If the issue isn't resolved there, the U.S. may file a complaint with the World Trade Organization, according to a letter Barshefsky sent to the House telecommunications subcommittee. Seven members of the panel wrote a letter last month balking at the Verio transaction.

In 1998, NTT agreed to cut the disputed access fees, although U.S. trade officials have demanded deeper reductions to promote competition.

FBI Reviews

The FBI has become more aggressive in reviewing telecommunications mergers involving foreign buyers to preserve its ability to conduct wiretapping, said privacy expert James X. Dempsey.

The bureau may be concerned that if Verio's Web hosting services are moved overseas they would be ``outside the physical control of the FBI,'' said Dempsey, senior staff counsel for the Center for Democracy and Technology, a Washington-based civil liberties and privacy organization.

The FBI wants to maintain the ability to conduct electronic surveillance of Web sites to identify people who download certain information or intercept e-mail, he said. Downloading of white supremacist literature from a Web site, for instance, might help identify suspect in a hate crime, Dempsey said.

British Telecom

When British Telecommunications Plc bought a 20 percent stake in MCI Corp. in 1994, the FBI imposed restrictions to ensure that switching of U.S. wireless traffic wasn't moved out of the country and beyond its wiretapping jurisdiction, Dempsey said.

In that case, the FBI was concerned that ``switching services for wireless communications would be handled on switches that would be physically located outside the U.S.,'' said Dempsey, who formerly directed oversight of FBI eavesdropping operations for the House Judiciary Committee.

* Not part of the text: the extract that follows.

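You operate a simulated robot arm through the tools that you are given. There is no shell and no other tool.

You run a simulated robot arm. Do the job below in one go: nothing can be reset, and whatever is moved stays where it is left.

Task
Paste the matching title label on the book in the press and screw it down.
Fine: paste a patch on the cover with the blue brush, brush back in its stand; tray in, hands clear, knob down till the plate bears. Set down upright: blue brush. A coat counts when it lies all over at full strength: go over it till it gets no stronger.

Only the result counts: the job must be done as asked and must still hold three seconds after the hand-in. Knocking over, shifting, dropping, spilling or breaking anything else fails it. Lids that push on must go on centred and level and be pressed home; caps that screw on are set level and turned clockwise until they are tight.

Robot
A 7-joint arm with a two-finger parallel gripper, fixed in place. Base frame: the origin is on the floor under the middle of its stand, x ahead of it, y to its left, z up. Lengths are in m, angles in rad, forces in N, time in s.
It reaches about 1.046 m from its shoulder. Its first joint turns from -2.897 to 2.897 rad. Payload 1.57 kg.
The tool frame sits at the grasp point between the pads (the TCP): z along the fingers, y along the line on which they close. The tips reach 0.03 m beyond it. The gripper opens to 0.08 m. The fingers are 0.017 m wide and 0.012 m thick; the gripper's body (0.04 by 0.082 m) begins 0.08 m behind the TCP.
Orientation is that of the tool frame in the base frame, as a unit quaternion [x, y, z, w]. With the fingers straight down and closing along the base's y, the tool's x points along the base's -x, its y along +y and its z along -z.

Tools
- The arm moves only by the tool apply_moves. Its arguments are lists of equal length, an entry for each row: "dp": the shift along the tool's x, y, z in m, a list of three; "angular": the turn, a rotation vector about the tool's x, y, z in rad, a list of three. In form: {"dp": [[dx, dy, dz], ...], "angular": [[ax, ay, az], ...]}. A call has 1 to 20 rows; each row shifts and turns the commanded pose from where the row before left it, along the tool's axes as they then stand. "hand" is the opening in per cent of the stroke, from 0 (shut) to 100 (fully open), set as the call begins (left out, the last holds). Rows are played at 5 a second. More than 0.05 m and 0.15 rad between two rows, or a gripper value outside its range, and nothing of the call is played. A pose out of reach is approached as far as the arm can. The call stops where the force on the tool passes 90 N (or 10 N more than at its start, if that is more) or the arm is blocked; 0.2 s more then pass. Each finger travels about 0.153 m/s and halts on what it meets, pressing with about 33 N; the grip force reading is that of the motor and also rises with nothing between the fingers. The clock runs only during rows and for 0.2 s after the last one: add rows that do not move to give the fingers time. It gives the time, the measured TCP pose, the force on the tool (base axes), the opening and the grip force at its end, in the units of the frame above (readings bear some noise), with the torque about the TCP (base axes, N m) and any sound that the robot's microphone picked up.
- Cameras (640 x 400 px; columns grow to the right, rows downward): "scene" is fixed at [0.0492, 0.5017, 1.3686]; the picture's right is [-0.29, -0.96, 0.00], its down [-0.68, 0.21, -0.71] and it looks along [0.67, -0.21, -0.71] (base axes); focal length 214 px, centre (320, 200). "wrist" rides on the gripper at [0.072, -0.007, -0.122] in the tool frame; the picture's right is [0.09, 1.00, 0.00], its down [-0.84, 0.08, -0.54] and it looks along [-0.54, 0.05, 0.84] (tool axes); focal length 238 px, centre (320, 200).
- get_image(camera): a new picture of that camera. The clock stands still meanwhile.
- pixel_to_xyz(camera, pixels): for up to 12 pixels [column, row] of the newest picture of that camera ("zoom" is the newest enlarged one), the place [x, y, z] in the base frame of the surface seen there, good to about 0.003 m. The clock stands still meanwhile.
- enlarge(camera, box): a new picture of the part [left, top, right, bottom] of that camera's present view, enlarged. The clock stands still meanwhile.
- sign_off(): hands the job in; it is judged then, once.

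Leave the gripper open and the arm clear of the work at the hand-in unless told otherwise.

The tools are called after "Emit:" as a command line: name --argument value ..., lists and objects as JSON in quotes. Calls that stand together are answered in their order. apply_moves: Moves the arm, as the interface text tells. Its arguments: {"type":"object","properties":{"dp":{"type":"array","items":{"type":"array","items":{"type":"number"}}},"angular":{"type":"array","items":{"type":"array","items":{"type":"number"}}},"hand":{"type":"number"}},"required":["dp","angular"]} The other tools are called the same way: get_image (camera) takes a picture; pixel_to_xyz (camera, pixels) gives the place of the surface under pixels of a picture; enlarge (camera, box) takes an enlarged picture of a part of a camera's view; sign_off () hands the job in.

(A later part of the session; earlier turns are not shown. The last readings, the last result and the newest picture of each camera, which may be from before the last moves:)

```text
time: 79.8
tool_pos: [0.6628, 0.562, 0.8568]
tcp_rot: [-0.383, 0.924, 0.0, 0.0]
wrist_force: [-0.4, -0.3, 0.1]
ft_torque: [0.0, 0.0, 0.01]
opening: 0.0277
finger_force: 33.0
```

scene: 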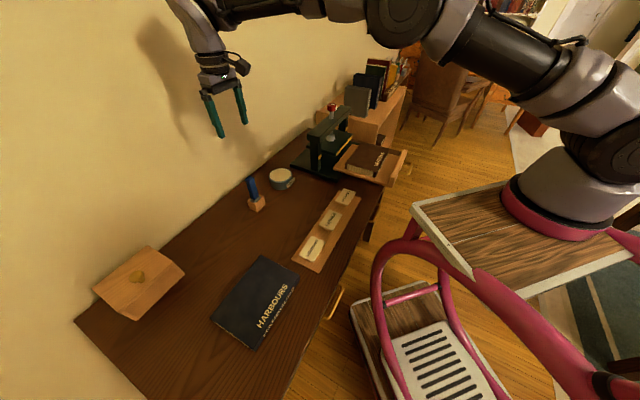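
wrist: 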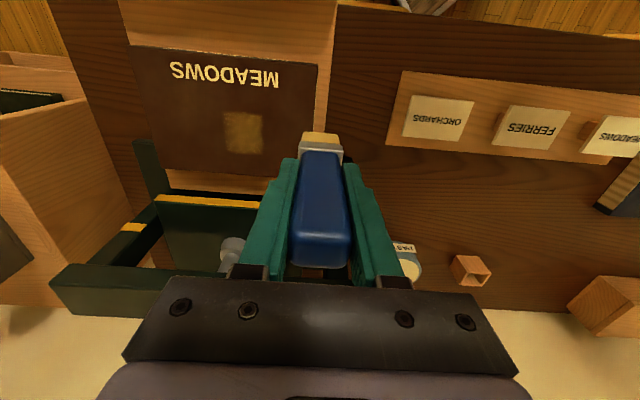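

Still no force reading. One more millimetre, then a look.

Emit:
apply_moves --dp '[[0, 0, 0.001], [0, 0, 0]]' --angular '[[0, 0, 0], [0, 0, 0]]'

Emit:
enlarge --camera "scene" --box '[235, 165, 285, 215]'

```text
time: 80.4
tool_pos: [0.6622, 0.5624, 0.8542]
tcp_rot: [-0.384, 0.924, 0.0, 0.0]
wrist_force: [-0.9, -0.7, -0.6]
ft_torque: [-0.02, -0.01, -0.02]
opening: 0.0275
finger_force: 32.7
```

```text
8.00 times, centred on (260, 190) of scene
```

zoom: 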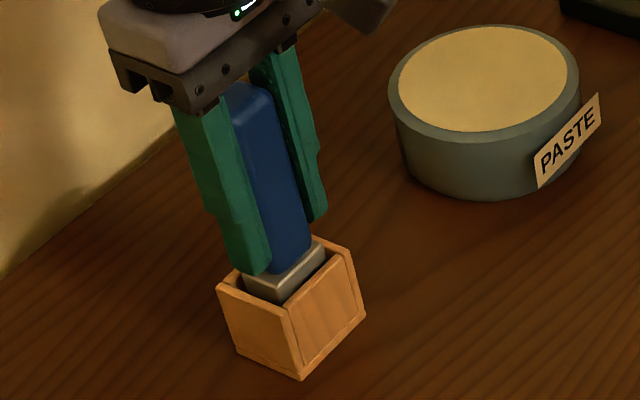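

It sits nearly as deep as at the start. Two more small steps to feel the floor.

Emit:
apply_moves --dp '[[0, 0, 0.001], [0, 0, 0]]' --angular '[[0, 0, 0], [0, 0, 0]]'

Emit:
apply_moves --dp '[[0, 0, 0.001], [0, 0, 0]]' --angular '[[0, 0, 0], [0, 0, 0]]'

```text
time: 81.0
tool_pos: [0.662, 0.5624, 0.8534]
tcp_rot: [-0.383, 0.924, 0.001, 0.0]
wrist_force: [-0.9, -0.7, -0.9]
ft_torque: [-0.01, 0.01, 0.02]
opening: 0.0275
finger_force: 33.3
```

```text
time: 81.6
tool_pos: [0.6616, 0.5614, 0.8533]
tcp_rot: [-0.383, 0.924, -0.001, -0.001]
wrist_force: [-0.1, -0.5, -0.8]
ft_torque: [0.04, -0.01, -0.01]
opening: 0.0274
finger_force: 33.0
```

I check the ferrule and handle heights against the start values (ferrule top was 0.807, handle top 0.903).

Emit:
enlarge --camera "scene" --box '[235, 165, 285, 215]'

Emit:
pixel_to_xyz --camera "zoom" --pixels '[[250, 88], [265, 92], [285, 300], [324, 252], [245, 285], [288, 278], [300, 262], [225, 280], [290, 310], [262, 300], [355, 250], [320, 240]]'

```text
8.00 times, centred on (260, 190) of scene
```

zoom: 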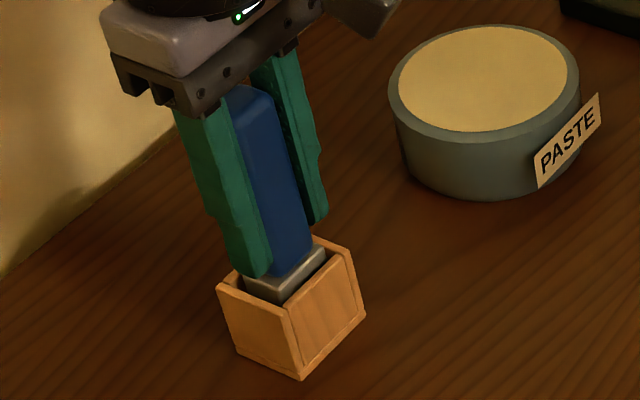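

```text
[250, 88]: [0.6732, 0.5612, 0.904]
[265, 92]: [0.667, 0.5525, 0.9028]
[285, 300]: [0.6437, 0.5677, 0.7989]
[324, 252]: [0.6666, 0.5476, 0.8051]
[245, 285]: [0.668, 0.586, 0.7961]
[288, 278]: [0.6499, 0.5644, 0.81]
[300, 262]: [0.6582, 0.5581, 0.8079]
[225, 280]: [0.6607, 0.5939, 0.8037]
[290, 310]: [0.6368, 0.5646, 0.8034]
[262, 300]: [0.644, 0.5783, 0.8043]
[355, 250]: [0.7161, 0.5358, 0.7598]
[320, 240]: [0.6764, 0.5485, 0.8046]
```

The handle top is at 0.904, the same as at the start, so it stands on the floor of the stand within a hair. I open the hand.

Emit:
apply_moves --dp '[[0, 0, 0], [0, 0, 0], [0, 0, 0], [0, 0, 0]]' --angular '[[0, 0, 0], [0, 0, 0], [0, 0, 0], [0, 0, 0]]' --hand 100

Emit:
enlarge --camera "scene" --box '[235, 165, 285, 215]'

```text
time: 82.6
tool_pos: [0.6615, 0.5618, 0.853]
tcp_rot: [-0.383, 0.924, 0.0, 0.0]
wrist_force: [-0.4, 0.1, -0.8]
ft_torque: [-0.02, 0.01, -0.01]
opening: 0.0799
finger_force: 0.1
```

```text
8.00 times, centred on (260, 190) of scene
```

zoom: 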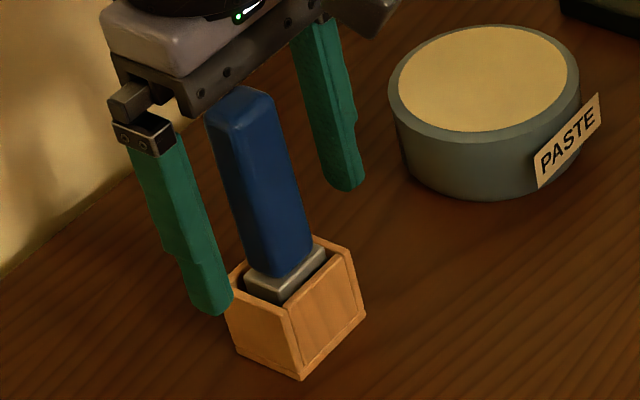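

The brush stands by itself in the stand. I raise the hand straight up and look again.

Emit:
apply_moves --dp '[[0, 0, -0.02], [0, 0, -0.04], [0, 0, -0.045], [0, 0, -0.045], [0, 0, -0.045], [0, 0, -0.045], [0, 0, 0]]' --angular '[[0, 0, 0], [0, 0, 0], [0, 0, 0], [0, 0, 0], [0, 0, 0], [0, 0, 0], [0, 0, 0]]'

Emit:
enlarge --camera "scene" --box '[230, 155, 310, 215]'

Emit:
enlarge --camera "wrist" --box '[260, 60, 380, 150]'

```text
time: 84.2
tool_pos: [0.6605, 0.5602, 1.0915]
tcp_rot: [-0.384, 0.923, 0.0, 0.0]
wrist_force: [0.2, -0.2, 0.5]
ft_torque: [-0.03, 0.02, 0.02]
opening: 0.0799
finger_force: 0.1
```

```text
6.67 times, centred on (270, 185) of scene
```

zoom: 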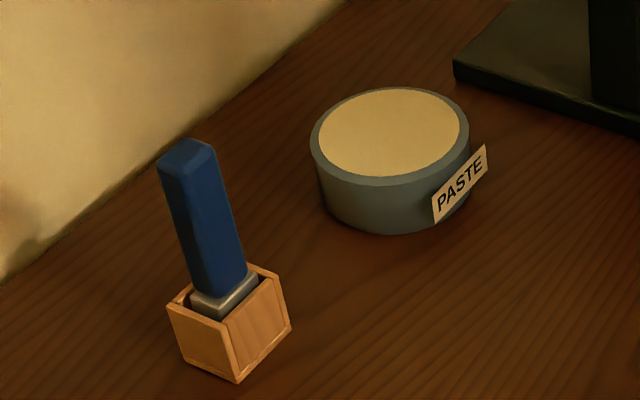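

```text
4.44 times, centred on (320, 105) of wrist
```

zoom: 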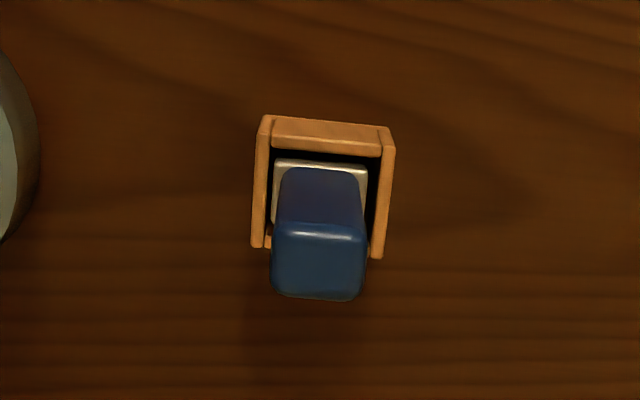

NTT said in May it would buy the 90 percent of Verio it doesn't own to add corporate Web-site management services outside Japan. Analysts said NTT would gain an immediate presence in the U.S. and Europe by buying Verio, which runs 400,000 Internet sites for other companies.

A spokeswoman for Verio said the company wasn't involved in the investigation and added that she isn't familiar with the Committee on Foreign Investment.